Monday 12 August 2013

Why learn to drive?

Recently I spoke to someone at an office party.  The conversation somehow moved to roads, which gave me cause to reveal that I had never learnt how to drive. This caused this someone to erupt into a violent chuckle. He sincerely apologised as he tried to control his laughter, managing to force a cough in order to stabilise himself after the shock of meeting a grown man who is incapable of controlling a car. I thought I’d better learn.

The last time I was behind the wheel of a car was when I was 19. I had five lessons, where I more or less learnt how to move a car forward. I’ve put it on the backburner for the last few years. This backburner has been fuelled by a range of highly unoriginal excuses, such as it’s bad for the environment, having car is really expensive, I’ll never use a car, etc.

So why don’t I drive? In addition to being plain lazy, driving seems like something from an alien world.  The length of the time that I have spent not driving has made the idea of me being in the driver’s seat seem completely unfathomable, something that I just don’t do.
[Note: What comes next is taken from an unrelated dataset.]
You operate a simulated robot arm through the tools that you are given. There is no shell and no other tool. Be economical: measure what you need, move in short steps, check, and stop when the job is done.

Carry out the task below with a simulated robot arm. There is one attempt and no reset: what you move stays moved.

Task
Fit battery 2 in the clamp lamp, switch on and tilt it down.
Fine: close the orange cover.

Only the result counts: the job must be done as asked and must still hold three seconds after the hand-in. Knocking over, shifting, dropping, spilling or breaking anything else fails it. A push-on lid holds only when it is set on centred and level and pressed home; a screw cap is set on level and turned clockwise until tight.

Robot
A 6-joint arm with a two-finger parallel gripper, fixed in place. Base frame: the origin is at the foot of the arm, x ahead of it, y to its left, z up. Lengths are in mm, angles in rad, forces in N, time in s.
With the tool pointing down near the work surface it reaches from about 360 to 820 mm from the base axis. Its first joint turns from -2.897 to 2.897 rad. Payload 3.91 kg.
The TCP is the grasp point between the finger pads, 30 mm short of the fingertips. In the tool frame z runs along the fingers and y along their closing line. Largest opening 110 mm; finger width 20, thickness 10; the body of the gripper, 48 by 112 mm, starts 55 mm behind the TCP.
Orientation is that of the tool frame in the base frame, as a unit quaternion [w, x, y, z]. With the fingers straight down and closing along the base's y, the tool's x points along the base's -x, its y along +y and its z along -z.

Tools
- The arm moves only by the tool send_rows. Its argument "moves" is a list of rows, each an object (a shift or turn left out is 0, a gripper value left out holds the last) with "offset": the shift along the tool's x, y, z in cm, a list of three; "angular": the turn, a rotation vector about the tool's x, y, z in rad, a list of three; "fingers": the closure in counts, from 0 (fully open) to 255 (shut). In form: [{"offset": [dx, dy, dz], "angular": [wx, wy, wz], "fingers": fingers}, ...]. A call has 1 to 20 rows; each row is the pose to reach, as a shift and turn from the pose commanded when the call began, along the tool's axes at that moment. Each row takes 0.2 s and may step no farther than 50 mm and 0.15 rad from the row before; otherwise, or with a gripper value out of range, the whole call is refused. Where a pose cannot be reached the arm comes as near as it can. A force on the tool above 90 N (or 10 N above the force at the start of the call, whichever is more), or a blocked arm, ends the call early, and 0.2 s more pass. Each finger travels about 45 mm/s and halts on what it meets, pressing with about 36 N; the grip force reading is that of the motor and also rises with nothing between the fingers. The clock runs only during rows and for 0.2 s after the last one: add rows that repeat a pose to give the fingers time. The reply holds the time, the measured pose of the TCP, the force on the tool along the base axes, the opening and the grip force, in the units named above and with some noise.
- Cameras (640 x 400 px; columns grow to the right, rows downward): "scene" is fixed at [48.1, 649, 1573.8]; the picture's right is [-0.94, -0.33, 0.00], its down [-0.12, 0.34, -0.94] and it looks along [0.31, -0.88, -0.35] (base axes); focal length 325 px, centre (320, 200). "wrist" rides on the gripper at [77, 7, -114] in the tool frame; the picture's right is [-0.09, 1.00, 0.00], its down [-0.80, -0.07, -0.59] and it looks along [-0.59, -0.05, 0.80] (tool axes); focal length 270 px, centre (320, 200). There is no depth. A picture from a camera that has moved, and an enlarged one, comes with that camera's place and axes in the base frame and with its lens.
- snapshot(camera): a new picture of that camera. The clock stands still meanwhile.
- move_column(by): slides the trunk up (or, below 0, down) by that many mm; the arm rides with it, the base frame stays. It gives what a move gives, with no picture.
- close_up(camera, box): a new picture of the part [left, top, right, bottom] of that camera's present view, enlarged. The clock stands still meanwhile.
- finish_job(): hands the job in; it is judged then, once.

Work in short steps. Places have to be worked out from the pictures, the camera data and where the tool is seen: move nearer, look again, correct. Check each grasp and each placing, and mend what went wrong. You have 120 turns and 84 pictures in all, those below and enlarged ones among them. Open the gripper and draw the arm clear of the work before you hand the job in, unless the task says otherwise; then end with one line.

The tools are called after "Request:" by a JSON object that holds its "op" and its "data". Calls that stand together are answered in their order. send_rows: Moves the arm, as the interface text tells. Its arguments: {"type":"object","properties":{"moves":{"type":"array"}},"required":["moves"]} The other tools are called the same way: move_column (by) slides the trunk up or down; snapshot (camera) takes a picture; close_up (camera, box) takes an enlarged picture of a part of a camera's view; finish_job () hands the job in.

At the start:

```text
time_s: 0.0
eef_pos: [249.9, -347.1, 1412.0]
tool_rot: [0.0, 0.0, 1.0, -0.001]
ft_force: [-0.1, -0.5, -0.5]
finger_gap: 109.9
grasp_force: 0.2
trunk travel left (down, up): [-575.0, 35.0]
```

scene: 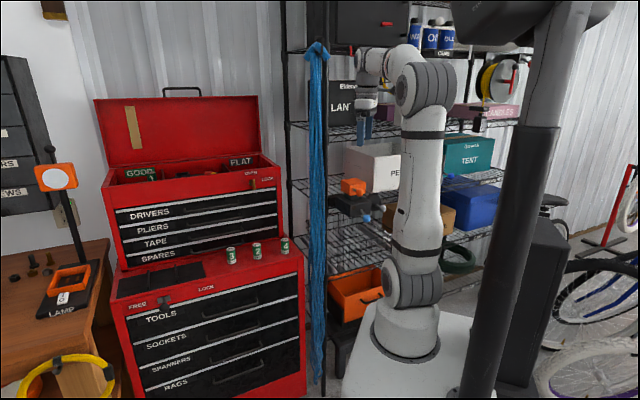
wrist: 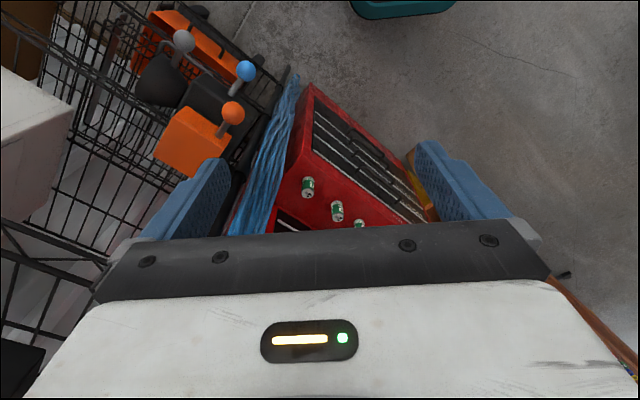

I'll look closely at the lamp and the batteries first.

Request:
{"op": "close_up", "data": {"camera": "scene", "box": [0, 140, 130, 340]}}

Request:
I’ve also been in five car accidents, all of which occurred before I was 12, which I suspect may have embedded in me a deep rooted reluctance to drive.

My renewed enthusiasm for getting behind the wheel made me particularly interested in an episode of This American Life, called ‘How To’. In ‘Roadrunner’, Ira Glass teaches Sarah Vowell how to drive. (Skip to 06:40 to get straight to the Sarah Vowell piece)




This is a fantastic piece of radio, since it bounces two great institutions of American radio off each other.  Ira Glass, the eekingly inquisitive host of the show. Sarah Vowell, who has the ability to deliver bitingly sardonic observations, all the while in her peculiar voice, which makes her  sounds like a cross between a small child and what I’d imagine a teddy bear would sound like if it suddenly gained the ability to talk.

Ira Glass
It’s episodes like these where the idiosyncratic personalities of the show’s contributors make This American Life an engaging listen. The show can sometimes works like a sitcom as the entertainment is from observing how established characters react in a novel situation. If this was a Friend’s episode it would be called ‘The one when Ira tries to teach Sarah how to drive’.  Inevitable larks ensue as the anxious Ira tries to handle a fear-stricken and reluctant Sarah Vowell.

It reminds me of when I first learnt to drive in the congested roads of Tooting Broadway. After a few minutes of tuition I was put in charge of the car. I didn’t experience the much lauded joy of driving. Instead, I felt as if I had inappropriately been entrusted with a weapon, capable of wreaking havoc, inflicting damage and maiming members of the public. As Sarah Vowell explains in the episode, “Driving is my greatest fear. And it's not a totally irrational fear. There are things about driving that are in fact dangerous, like learning to pass another car without hitting it.”

Sarah Vowell also sprouts wonderful rants on the evils of the car, on how the “car class” builds a destructive society that lacks in adequate public transport and guzzles fossil fuels. Such incoherent and nonsensical diatribes would be familiar to anyone who has asked why I don’t drive. You see us non-drivers like to make the best of our situation whenever we can. We are not lazy; we are financials geniuses who have carefully calculated that buying a car, paying for petrol and scouring for parking is something that only fools would indulge in. Furthermore, we are not too incompetent to pass a test; instead we are pillars of morality, eco-warriors who are the only ones willing to righteously stand up to those evil oil conglomerates and announce “No”.

Sarah Vowell
Listening back to her panic-fuelled recording in the car, Sarah acknowledges the absurdity of her reasons, saying “I don't know who that humourless fanatic was. Though in my defence, I was grasping for any reason to get out of this driving mistake. Let me assure you that I care about fossil fuels precisely as much as everyone else in America…. which is to say not at all.”

When I restarted my driving lessons last Friday, it felt completely different from before. It felt more natural. I think my teenage anxieties had left me. Perhaps my adolescent apprehension has been replaced by the hot headed hubris of the young adult.

I suspect it feels easier because driving is something I’ve developed a genuine interest in. Sure, I’m learning partly because it’s something I feel I’m obligated to do as part of the general human-experience. However, I’m increasingly drawn in by all the possibilities that driving offers.

There’s bit towards the end of the This American Life piece were Sarah Vowell finally finds joy in driving while ordering a meal at a Drive-Thru Burger King, indulging in her childhood desire to access fast-food on the road. I think I’d love all those little things I’ve always coveted from being a mere passenger. I suspect that I’ll feel that I have fully arrived once I’ve had the ability to gain full control of the stereo, change the CD, turn up the volume and speed off into the distance.

1 comment:

  1. As someone who also can't drive and is scared by it but has been feeling the need to, I'm curious, how that has been going on for you?